• **WHAT THE EXERCISE ASKS**:
The required output is a word-for-word copy of the lines from the line bearing "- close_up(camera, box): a" through the line bearing "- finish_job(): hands", inclusive, and no other lines. Put each line that is not blank into a JSON list as a string.

╭─ RECORDS SUPPLIED

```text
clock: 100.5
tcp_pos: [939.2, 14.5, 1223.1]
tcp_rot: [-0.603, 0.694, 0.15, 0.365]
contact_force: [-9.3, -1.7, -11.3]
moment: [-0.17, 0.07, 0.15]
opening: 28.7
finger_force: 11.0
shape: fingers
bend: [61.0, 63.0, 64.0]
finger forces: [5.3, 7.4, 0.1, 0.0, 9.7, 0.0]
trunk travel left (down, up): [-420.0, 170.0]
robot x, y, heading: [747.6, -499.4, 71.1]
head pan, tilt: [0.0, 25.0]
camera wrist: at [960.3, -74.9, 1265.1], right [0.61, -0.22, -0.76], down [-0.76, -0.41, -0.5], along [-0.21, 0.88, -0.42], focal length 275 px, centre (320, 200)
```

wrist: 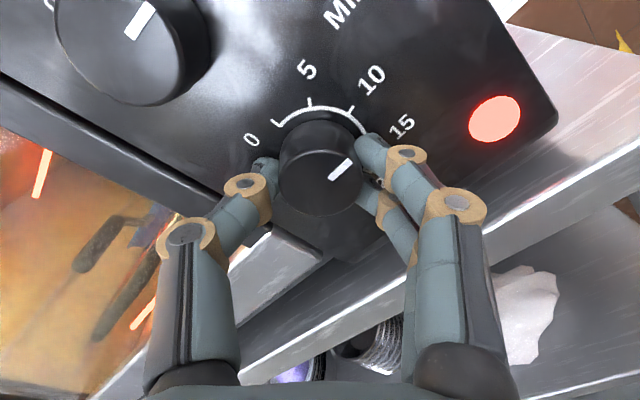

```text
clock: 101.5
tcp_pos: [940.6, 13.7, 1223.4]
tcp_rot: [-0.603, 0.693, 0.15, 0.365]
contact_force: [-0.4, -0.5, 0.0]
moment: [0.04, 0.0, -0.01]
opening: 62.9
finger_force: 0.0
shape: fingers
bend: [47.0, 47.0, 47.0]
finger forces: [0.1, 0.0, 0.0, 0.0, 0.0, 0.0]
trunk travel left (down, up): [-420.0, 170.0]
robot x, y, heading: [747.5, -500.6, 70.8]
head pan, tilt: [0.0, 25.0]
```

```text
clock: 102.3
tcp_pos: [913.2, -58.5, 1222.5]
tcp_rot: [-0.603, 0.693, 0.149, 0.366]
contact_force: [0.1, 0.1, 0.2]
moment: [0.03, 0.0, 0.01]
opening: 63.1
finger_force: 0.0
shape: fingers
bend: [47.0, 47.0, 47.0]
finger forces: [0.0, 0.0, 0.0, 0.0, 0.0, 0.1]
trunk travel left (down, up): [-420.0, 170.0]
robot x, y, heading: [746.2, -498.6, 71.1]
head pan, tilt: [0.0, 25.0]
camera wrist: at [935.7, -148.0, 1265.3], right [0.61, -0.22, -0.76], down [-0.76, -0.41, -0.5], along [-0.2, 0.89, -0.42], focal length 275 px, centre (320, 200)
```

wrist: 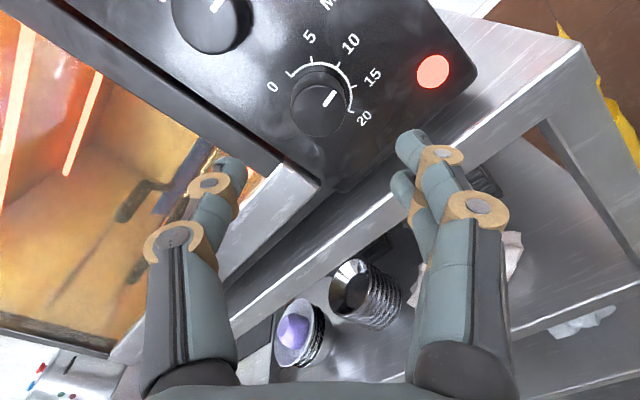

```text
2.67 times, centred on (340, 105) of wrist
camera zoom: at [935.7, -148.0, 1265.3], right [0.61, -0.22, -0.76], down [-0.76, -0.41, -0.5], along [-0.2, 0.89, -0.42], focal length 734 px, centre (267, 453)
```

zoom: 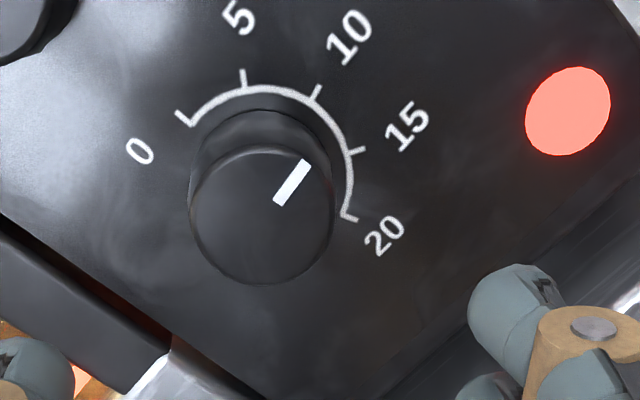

╰─
╭─ RECORDS SUPPLIED

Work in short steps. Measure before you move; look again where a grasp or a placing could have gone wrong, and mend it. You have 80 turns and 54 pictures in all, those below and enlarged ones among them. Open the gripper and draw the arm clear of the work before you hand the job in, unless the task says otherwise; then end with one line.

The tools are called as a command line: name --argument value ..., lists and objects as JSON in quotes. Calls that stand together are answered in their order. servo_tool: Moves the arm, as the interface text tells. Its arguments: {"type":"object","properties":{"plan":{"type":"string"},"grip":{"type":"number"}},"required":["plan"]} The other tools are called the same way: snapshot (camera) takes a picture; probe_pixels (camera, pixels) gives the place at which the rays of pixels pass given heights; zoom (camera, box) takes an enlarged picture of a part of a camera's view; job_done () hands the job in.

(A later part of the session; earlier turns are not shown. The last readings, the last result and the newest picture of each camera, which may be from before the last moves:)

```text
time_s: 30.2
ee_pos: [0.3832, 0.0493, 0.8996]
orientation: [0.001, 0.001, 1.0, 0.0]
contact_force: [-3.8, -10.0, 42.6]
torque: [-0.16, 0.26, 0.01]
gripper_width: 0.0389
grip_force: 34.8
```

╰─
╭─ RECORDS SUPPLIED

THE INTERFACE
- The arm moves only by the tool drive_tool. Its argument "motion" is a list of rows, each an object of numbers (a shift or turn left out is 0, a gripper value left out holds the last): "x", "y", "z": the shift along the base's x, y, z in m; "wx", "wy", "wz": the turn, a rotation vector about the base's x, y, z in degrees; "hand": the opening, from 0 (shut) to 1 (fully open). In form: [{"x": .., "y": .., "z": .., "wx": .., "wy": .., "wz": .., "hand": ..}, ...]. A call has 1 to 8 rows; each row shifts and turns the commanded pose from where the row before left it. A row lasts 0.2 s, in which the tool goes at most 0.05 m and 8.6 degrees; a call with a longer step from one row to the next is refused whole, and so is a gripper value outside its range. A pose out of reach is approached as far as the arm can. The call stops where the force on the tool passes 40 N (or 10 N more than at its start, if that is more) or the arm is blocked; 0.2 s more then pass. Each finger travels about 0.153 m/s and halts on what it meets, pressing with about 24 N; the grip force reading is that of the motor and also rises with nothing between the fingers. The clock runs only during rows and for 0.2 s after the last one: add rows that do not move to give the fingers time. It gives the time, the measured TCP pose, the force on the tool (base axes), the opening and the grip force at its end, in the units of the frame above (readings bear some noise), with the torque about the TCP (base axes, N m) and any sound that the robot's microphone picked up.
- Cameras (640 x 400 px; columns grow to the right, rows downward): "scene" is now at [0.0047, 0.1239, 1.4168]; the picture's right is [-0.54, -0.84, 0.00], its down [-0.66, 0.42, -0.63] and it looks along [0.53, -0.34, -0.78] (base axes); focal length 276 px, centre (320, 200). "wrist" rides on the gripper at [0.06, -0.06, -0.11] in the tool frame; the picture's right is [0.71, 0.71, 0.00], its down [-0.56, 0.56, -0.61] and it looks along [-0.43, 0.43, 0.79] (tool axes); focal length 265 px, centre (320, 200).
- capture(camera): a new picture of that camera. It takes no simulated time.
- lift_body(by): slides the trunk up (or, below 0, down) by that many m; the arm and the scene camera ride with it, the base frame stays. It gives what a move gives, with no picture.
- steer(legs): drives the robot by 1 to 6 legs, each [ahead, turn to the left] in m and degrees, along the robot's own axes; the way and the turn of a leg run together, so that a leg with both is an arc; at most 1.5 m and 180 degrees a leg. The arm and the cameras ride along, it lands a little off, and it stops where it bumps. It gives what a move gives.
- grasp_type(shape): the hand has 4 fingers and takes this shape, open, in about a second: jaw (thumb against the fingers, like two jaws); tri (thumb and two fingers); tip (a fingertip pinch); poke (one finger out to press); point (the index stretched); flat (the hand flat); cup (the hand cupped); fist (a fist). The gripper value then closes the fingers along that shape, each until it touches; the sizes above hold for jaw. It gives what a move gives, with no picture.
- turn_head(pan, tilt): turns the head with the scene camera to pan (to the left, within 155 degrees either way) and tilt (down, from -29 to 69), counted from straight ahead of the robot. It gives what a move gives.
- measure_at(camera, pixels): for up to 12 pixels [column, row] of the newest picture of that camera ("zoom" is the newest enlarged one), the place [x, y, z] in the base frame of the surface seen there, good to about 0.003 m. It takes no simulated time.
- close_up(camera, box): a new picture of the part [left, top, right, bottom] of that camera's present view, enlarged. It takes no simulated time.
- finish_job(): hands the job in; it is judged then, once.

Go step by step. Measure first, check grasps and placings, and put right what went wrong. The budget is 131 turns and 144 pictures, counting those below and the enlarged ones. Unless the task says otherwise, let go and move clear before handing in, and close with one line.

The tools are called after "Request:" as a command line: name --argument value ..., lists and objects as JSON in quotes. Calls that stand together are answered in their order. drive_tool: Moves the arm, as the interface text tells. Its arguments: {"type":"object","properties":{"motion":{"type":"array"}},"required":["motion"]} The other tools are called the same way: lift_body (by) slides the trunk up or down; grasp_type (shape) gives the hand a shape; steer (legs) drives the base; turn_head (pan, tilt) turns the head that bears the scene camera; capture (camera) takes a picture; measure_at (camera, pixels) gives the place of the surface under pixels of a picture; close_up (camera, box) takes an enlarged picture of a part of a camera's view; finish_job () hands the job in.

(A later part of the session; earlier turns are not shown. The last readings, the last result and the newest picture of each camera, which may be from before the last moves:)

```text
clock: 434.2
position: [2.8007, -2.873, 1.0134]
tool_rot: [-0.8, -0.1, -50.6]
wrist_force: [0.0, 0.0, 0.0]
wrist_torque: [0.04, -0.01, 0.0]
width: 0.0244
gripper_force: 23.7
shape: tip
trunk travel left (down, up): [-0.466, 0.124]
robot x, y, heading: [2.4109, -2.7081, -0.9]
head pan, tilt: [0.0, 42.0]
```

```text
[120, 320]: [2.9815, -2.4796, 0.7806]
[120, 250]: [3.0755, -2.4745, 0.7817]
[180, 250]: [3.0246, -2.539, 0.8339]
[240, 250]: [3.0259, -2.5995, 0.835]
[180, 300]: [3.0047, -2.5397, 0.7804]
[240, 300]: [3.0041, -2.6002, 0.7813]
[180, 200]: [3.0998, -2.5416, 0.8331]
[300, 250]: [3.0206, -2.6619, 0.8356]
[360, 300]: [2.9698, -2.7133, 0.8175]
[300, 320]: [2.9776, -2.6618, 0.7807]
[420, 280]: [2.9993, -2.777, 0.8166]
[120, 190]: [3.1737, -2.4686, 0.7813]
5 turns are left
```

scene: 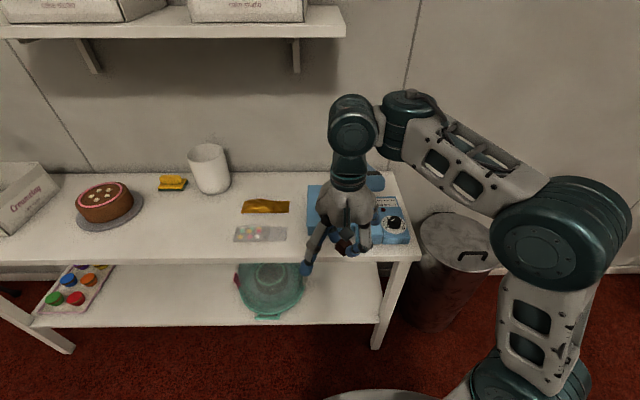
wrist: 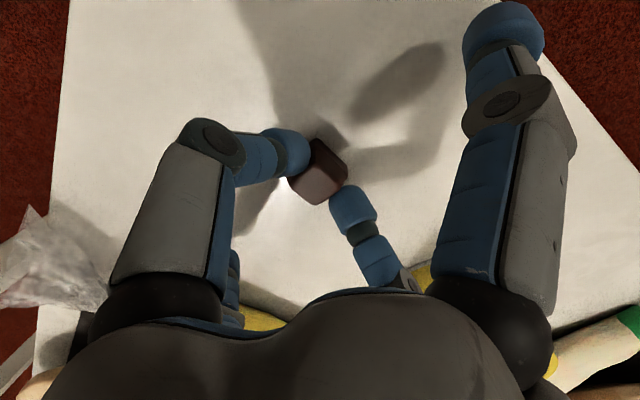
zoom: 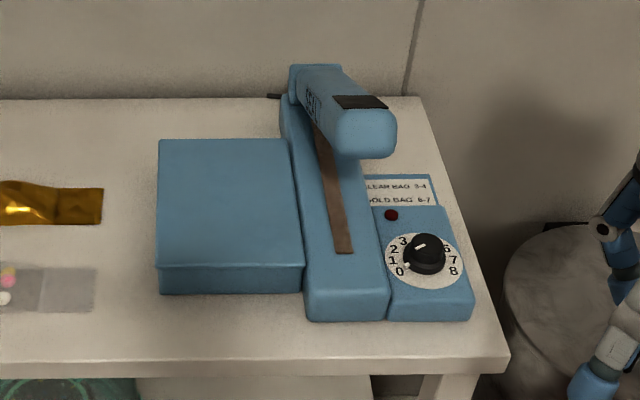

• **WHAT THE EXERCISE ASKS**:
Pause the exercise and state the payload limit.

╰─

• **COMPLETED EXERCISE**:
[
  "- close_up(camera, box): a new picture of the part [left, top, right, bottom] of that camera's present view, enlarged. It takes no simulated time.",
  "- finish_job(): hands the job in; it is judged then, once."
]